**Given information:**
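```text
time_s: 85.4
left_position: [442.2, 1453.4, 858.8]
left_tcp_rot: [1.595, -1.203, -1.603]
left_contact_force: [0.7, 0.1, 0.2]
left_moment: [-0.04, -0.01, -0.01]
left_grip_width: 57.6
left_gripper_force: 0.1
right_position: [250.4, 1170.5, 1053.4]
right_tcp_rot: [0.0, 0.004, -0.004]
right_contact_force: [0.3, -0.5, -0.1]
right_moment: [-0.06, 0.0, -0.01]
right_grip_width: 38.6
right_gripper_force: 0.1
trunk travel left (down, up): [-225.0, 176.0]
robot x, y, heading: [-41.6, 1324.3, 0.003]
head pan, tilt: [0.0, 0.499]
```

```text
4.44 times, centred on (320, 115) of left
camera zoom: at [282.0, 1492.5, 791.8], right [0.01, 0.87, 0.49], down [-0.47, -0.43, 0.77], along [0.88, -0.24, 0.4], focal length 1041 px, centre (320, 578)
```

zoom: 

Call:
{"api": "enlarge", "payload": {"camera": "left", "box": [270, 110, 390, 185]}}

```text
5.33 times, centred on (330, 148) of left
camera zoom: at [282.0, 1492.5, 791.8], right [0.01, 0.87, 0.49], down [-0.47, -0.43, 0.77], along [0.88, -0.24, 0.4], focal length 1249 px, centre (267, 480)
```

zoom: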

**What you need to do:** Take the listing above and set it down exactly. Put each line that is not blank into a JSON list as a string.

**Answer for this exercise:**
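[
  "```text",
  "time_s: 85.4",
  "left_position: [442.2, 1453.4, 858.8]",
  "left_tcp_rot: [1.595, -1.203, -1.603]",
  "left_contact_force: [0.7, 0.1, 0.2]",
  "left_moment: [-0.04, -0.01, -0.01]",
  "left_grip_width: 57.6",
  "left_gripper_force: 0.1",
  "right_position: [250.4, 1170.5, 1053.4]",
  "right_tcp_rot: [0.0, 0.004, -0.004]",
  "right_contact_force: [0.3, -0.5, -0.1]",
  "right_moment: [-0.06, 0.0, -0.01]",
  "right_grip_width: 38.6",
  "right_gripper_force: 0.1",
  "trunk travel left (down, up): [-225.0, 176.0]",
  "robot x, y, heading: [-41.6, 1324.3, 0.003]",
  "head pan, tilt: [0.0, 0.499]",
  "```",
  "```text",
  "4.44 times, centred on (320, 115) of left",
  "camera zoom: at [282.0, 1492.5, 791.8], right [0.01, 0.87, 0.49], down [-0.47, -0.43, 0.77], along [0.88, -0.24, 0.4], focal length 1041 px, centre (320, 578)",
  "```",
  "zoom: ",
  "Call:",
  "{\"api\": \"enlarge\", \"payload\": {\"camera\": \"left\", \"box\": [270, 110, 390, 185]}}",
  "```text",
  "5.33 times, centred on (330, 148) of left",
  "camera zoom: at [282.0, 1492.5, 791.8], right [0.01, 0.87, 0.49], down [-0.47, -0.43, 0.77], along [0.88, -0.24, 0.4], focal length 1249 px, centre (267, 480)",
  "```",
  "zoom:"
]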